Bill C-11, an Act to amend the Canada Transportation Act and the Railway Safety Act and to make consequential amendments to other Acts, received Royal Assent on June 22, 2007. Bill C-11 changes the merger review regime for all transactions involving transportation undertakings which transactions otherwise are required to be notified under Part IX of the Competition Act.
According to the new provisions of the Canada Transportation Act, when notification is required under s. 114(1) of the Competition Act, parties to a proposed transaction involving any "transportation undertaking" (as opposed to only air transportation undertakings, as before) must now give notice to the Minister of Transportation (the Minister). The requirement that the Canadian Transportation Agency (the Agency) must also be given notice for air transportation undertakings remains unchanged.
Notice to the Minister is to contain the same information as is provided to the Competition Bureau (the Bureau) under s. 114(1) of the Competition Act, as well as information on the public interest as it relates to national transportation, as required by the Minister's (non-statutory) guidelines.
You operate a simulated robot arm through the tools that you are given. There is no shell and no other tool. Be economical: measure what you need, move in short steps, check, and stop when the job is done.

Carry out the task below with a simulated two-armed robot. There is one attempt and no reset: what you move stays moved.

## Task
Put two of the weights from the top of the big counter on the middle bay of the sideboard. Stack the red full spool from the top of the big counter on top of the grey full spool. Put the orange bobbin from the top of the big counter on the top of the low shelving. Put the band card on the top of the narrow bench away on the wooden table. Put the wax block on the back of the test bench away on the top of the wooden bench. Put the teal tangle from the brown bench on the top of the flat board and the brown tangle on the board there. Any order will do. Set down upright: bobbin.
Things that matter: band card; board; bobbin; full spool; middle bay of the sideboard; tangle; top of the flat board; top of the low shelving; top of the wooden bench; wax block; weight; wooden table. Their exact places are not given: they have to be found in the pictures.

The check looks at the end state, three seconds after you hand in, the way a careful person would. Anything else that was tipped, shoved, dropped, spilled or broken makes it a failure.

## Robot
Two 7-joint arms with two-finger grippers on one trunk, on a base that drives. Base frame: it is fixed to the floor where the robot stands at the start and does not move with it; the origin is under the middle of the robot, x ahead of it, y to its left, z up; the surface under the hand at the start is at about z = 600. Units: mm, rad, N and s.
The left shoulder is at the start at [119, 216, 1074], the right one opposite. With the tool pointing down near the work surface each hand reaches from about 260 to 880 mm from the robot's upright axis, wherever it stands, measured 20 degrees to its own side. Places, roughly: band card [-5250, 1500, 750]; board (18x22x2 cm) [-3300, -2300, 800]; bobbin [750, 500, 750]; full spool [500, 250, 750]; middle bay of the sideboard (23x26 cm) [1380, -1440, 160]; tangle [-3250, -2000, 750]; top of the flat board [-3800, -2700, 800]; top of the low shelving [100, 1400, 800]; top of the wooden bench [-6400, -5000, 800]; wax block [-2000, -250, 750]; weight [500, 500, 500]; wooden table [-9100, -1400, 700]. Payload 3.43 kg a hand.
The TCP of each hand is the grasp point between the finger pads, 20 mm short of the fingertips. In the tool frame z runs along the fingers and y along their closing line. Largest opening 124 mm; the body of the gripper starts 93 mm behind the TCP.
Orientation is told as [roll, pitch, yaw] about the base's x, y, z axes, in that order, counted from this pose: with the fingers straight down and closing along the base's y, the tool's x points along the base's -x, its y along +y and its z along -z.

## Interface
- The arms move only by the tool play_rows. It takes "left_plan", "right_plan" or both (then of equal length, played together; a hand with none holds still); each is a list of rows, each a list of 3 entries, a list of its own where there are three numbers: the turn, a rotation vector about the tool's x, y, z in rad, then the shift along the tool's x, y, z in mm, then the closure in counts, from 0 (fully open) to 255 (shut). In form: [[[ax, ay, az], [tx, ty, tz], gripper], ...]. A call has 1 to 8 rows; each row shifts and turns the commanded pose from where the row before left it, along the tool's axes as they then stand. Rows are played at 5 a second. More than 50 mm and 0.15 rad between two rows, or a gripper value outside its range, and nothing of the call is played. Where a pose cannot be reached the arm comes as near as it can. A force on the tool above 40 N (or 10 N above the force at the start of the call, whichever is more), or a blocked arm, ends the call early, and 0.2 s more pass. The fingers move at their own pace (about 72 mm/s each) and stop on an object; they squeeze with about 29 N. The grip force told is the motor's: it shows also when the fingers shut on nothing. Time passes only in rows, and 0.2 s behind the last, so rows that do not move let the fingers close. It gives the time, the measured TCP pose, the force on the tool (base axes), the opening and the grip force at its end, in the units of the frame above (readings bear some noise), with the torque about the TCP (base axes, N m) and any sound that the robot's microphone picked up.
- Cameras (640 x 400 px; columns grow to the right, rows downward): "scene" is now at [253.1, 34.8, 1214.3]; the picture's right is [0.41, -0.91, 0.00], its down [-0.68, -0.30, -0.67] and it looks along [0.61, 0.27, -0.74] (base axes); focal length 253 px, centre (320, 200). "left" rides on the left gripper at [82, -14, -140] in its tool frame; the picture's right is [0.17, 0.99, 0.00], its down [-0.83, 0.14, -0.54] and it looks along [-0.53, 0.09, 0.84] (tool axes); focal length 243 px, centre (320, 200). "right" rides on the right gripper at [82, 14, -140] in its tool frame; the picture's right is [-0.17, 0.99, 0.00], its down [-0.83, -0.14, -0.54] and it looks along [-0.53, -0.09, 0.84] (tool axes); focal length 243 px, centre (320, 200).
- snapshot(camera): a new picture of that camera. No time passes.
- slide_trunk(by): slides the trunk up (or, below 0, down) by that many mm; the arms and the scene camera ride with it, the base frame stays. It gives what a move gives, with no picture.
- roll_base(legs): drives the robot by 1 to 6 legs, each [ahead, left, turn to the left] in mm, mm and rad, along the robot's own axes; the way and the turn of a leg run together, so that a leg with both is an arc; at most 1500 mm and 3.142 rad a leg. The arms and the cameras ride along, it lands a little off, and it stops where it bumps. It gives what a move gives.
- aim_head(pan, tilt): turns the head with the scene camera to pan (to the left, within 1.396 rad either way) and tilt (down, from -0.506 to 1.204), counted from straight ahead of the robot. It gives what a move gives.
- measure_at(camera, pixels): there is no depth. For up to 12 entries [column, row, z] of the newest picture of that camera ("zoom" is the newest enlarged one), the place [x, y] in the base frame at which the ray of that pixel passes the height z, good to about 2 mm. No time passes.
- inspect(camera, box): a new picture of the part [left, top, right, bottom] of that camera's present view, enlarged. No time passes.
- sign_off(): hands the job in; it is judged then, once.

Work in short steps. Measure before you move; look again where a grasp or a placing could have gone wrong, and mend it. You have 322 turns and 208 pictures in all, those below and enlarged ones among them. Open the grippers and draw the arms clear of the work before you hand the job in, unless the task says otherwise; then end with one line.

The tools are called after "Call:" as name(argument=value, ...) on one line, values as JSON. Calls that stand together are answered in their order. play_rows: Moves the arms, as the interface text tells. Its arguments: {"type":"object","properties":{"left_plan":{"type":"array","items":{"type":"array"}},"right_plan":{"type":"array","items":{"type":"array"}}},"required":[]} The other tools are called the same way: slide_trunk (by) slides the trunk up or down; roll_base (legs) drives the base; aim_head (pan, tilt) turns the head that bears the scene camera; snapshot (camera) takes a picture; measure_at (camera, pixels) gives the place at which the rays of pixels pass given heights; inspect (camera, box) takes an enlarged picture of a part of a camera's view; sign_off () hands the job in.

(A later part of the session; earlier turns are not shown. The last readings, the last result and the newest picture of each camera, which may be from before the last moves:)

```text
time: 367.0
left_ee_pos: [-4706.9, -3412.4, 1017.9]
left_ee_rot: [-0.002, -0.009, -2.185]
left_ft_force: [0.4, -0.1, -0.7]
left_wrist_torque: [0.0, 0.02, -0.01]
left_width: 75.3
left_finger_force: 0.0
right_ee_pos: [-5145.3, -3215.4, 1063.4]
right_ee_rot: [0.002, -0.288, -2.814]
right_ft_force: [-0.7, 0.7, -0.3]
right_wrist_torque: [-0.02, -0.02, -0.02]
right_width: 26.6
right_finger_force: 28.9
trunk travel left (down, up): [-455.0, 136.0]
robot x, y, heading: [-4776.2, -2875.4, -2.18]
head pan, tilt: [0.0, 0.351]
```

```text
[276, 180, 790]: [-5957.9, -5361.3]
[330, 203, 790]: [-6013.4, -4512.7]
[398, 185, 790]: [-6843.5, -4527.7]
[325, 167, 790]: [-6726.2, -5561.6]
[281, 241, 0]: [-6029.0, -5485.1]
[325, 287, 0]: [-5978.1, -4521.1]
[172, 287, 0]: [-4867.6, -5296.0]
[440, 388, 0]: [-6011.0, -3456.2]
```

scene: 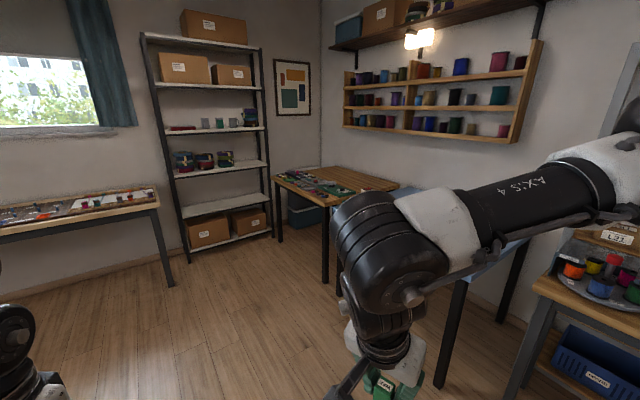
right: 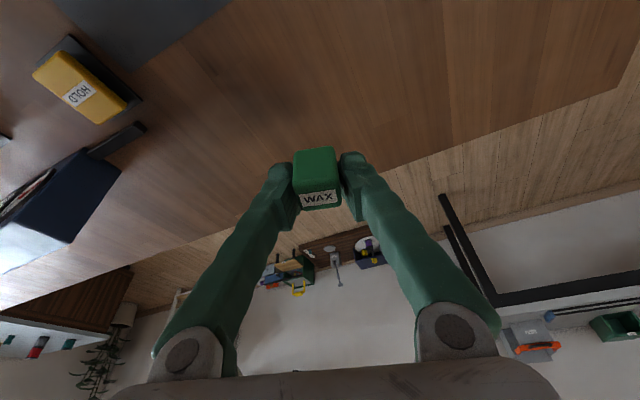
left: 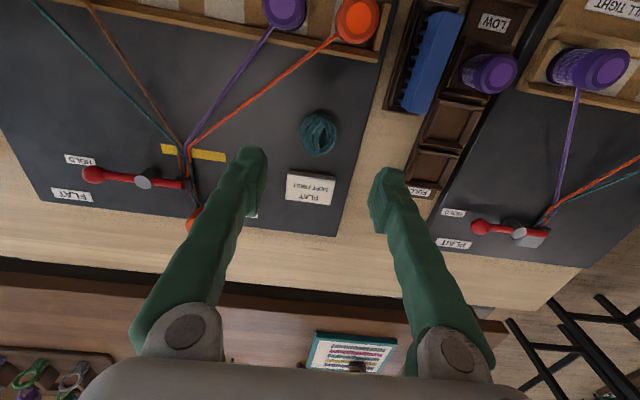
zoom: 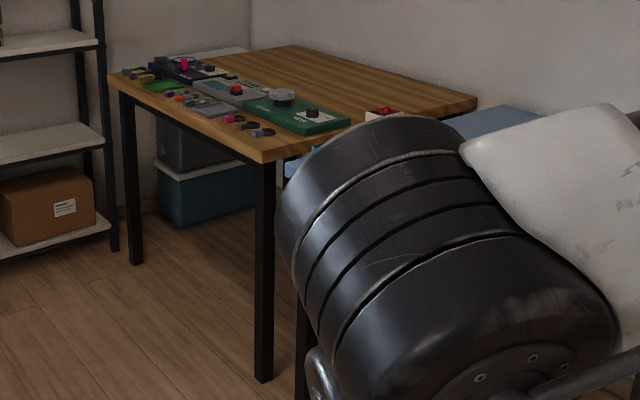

These guidelines have yet to be published and will be elaborated in consultation with the Bureau.
Under the revised CTA, the Minister has forty-two days to decide whether the transaction raises "issues" (formerly "concerns") with respect to the public interest as it relates to national transportation. If so, he or she can direct the Agency to examine the issues, or may appoint someone else for that purpose. The Agency or other appointee must report back within 150 days, unless the Minister allows for a longer period of time. The report now becomes public immediately after it is given to the Minister.
Previously, on receipt of the report, the Minister would inform the Commissioner and the parties of his or her concerns, and state which part of those concerns the parties should address with the Commissioner. Now, however, the Minister first consults with the Commissioner as to where their respective concerns overlap, then instructs the parties whom to address in respect of their respective concerns. The parties are to inform each of the two officials what measures they are willing to undertake to tackle the issues. The Minister consults with the Commissioner as to the adequacy of the parties' commitments, and may then recommend to the Governor in Council to approve the transaction.
Under the old CTA, if a party completed or was about to complete a notifiable air transportation transaction without the requisite approval from the Governor in Council, the Minister could recommend to the Governor in Council (after consulting with the Commissioner) to issue an order directing the parties to take action to protect the public interest. Now, the Minister instead applies to a superior court for such an order, with respect to any transportation undertaking.
The amendments described above broaden the scope of the potential "public interest" review to include transactions involving all types of transportation undertaking, rather than only air transportation, as before. The amendments also clarify that when the Minister has ordered a public interest review, the Minister - and not the Commissioner - will have the last word. It remains to be seen whether public interest reviews will be used to block such transactions on political grounds, or to enable politicians to approve of transactions which the Commissioner would reject.